People who care about the externalities of unnecessarily large and heavy vehicles do complain about compact utility vehicles, aka “I want to sit higher up”.

A model Y would be the comparison to a CRV (model Y is 400 pounds / 10% heavier).


I mean, I totally get the criticisms that you see of people having unnecessarily large SUVs, like really who needs an Escalade. But a CRV? Like a Model Y with one passenger weighs the same as a CRV with 3.

I just looked it up and wow, you're right. A Cybertruck weighs less than an F250 depending on specs

This is legitimately the first time I’ve ever seen myself being called right on the Internet

EU is introducing limits for this as part of the Euro 7 standard, which is spurring various tech improvements.

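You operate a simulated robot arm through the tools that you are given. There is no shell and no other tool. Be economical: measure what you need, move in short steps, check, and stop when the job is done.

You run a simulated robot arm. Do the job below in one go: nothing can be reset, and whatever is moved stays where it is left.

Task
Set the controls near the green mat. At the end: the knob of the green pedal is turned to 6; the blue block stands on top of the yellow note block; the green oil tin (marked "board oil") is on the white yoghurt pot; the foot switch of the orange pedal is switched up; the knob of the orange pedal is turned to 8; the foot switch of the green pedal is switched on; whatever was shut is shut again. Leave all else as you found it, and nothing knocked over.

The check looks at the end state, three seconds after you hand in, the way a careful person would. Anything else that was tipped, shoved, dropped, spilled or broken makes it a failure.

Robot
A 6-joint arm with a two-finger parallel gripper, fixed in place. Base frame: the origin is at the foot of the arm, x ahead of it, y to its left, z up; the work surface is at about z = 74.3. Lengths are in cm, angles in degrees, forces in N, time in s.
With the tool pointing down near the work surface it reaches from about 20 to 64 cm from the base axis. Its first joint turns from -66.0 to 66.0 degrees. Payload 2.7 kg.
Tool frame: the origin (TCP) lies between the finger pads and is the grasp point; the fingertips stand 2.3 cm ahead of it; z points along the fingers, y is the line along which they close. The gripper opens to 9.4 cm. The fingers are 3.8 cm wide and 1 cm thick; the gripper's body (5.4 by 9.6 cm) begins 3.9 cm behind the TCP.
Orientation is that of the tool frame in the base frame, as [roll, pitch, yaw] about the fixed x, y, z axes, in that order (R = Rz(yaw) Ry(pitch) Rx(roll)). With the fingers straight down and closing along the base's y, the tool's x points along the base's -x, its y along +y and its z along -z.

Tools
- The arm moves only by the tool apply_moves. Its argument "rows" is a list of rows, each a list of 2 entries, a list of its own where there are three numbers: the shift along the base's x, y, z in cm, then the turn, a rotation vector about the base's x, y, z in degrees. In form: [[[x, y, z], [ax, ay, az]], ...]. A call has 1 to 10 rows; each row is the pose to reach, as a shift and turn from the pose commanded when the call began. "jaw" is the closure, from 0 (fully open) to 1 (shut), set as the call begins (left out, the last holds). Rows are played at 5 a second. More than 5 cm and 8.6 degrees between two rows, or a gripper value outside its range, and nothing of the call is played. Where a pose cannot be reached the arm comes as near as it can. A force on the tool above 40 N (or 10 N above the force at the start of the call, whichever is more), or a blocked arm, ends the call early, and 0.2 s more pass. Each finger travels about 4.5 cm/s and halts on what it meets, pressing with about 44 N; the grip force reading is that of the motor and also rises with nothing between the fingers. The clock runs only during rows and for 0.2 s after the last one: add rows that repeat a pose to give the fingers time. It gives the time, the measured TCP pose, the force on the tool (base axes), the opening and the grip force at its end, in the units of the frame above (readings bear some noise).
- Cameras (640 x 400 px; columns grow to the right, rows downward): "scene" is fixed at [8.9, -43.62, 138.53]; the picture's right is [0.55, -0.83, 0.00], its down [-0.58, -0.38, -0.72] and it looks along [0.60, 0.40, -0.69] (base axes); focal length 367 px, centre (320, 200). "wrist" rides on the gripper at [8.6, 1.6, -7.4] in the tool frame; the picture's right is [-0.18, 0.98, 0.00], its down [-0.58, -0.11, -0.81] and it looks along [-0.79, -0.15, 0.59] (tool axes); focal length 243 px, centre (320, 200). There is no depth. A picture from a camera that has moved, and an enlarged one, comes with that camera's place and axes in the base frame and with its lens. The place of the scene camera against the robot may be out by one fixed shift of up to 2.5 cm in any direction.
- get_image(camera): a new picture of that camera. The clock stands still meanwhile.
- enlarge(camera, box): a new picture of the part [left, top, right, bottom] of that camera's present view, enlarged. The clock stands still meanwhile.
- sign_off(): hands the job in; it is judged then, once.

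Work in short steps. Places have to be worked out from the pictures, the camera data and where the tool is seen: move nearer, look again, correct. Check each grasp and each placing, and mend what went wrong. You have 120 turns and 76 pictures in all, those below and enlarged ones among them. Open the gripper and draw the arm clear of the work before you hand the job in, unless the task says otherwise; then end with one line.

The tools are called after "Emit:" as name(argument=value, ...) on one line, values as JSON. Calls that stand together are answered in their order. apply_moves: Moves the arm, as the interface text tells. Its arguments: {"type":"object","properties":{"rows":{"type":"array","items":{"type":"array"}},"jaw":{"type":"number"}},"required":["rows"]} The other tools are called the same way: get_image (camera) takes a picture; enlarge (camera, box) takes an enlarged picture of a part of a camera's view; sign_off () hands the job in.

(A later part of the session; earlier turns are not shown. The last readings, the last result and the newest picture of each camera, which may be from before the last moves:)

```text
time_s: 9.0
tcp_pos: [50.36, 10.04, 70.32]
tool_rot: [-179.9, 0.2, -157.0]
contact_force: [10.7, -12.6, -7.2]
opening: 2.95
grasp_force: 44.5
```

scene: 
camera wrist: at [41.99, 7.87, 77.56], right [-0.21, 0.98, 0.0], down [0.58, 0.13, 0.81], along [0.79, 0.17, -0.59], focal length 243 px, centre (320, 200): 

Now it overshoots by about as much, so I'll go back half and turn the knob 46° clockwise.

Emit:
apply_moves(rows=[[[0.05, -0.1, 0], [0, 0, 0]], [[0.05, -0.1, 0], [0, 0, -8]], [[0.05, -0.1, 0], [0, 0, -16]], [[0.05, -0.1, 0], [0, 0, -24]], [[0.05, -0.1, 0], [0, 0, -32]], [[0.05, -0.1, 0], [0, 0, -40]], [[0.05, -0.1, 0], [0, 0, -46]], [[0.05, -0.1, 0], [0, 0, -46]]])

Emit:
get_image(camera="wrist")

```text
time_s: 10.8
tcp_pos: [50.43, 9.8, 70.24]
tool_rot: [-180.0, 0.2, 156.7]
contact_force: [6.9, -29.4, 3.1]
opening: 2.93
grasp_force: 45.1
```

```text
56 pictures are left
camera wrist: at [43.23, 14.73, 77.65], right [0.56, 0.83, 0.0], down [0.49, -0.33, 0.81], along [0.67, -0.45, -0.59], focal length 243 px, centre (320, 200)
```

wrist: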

I wouldn’t be surprised if we make great strides in this at the rate that materials science is barrelling along

Regenerative braking helps with brake dust, but is probably offset by extra tyre wear on EVs. I go weeks without using the brakes and usually don’t even touch the brake pedal.

Normal car designers who aren't drug-addicted sociopaths have already more than solved this problem. If you put hard, narrow, high-lifetime tires on small diameter wheels you get a car that it more efficient, quieter, cheaper to operate, and pollutes less in terms of particulate matter. If you are Elon Musk you sell a car with totally inappropriate summer racing tires on 20-inch wheels and the owners have to replace the whole set every year.